- Collected data -
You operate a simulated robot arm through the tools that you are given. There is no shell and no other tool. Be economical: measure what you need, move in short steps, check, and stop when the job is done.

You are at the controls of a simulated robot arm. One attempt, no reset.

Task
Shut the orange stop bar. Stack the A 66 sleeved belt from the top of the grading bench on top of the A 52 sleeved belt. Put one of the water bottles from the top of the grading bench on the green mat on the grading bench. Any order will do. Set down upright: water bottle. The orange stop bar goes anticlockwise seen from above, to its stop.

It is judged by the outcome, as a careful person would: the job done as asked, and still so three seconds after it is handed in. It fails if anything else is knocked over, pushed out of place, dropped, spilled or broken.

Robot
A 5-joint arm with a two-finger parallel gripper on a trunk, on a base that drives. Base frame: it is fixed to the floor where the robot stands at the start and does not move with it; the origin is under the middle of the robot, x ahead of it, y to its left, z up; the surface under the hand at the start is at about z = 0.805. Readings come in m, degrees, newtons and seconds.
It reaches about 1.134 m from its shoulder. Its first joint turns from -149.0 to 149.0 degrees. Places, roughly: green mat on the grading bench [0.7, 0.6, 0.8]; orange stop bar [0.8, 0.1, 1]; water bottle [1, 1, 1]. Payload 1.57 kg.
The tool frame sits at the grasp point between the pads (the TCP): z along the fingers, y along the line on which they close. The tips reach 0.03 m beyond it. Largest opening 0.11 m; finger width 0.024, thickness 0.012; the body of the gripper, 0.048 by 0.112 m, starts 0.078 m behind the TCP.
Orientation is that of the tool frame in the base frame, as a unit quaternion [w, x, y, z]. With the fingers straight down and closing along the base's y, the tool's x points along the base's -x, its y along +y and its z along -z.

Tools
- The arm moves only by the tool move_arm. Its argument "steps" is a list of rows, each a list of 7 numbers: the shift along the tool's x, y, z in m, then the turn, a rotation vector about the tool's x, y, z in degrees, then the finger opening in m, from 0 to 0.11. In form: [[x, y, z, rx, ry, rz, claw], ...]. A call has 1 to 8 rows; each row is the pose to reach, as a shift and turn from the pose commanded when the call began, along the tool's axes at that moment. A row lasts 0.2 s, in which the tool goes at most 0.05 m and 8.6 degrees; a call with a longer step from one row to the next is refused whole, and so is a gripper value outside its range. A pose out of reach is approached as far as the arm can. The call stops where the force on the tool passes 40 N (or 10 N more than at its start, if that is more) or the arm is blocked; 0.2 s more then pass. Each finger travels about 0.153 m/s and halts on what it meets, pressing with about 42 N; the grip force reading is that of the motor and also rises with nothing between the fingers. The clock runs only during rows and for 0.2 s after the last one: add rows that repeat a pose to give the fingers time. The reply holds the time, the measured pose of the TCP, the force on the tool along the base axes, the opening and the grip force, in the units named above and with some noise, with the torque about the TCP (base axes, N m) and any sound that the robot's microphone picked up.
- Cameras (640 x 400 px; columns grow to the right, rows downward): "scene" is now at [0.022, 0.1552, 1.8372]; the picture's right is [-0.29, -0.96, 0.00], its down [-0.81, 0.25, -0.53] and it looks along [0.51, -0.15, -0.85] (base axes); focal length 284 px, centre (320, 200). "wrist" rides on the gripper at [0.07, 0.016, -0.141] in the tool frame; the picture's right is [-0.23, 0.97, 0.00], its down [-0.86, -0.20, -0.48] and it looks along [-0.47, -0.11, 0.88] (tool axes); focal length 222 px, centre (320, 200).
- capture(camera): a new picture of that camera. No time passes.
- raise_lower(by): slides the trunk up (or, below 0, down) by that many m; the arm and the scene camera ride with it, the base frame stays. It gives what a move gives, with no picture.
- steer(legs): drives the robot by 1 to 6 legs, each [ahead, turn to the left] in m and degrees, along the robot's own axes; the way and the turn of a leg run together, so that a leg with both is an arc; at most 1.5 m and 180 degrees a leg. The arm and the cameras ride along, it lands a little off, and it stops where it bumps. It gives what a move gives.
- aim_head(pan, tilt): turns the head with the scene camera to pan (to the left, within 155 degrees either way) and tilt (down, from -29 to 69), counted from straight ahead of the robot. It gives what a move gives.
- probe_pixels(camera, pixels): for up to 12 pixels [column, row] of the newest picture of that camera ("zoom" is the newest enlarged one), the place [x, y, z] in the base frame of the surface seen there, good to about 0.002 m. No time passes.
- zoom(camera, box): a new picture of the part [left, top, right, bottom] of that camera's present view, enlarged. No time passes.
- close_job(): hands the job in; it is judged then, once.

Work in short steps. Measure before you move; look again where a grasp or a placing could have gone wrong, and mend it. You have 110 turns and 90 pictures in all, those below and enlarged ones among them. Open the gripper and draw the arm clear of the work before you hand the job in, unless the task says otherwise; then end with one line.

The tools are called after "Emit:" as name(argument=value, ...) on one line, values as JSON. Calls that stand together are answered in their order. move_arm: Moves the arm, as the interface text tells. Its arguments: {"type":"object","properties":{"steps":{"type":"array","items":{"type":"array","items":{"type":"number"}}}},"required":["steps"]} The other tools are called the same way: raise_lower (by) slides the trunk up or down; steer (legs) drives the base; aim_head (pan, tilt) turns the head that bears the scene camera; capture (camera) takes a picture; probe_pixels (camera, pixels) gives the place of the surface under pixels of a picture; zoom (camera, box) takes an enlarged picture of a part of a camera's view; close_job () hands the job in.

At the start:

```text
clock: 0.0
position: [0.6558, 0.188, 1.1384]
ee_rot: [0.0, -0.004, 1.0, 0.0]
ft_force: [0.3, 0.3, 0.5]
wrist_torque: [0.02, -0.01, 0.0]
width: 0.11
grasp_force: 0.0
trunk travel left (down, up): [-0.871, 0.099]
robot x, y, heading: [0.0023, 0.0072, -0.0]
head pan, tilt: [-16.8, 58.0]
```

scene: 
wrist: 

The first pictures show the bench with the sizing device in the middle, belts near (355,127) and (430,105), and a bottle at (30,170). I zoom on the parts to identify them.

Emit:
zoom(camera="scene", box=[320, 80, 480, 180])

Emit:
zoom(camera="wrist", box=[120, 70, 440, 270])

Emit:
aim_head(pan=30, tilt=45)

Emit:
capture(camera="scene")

- Required work -
Select and copy every line of the material that holds the string "simulated".

- Result below -
You operate a simulated robot arm through the tools that you are given. There is no shell and no other tool. Be economical: measure what you need, move in short steps, check, and stop when the job is done.
You are at the controls of a simulated robot arm. One attempt, no reset.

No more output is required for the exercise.